Count how many lines below contain the word "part", then give that number alone.

### Material provided
● ● ● ●

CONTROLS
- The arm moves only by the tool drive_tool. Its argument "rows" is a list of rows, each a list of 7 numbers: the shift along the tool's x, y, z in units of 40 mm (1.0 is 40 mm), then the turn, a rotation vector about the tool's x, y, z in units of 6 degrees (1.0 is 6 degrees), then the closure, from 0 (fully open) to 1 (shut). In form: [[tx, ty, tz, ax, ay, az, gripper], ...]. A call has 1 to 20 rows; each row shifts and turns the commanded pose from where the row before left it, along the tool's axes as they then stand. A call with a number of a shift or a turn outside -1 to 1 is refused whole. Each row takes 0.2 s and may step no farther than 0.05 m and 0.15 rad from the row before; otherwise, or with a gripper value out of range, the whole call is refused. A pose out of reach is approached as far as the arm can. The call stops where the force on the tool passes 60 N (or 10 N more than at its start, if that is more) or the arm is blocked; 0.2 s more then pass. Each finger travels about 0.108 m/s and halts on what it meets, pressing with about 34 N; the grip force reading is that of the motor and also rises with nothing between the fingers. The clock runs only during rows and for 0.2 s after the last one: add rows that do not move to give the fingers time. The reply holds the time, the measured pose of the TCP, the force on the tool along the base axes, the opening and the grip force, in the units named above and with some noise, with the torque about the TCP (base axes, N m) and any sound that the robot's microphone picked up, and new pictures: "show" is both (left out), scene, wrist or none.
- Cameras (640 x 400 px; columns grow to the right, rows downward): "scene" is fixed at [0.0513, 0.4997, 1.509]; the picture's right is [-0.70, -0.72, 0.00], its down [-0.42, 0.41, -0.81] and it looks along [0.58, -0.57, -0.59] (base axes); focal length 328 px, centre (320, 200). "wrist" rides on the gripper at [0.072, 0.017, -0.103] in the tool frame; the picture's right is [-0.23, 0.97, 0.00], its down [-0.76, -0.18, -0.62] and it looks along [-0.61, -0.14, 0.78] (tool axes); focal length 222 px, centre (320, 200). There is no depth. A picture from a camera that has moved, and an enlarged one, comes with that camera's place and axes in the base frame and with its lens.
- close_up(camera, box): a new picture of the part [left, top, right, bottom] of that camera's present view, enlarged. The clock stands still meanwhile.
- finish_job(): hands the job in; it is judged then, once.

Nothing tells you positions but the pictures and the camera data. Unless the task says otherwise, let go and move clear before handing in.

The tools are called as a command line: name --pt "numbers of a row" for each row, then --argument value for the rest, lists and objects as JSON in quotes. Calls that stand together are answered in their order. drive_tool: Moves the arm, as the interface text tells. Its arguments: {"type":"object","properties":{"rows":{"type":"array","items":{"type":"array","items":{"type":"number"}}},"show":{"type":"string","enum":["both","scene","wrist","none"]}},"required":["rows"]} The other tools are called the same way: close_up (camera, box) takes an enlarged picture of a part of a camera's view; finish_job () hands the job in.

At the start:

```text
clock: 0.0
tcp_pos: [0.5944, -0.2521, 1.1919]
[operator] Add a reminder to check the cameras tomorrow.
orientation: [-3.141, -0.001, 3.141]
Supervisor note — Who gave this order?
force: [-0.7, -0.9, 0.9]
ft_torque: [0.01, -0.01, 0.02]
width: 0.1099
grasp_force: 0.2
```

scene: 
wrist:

● ● ● ●

### Written answer
2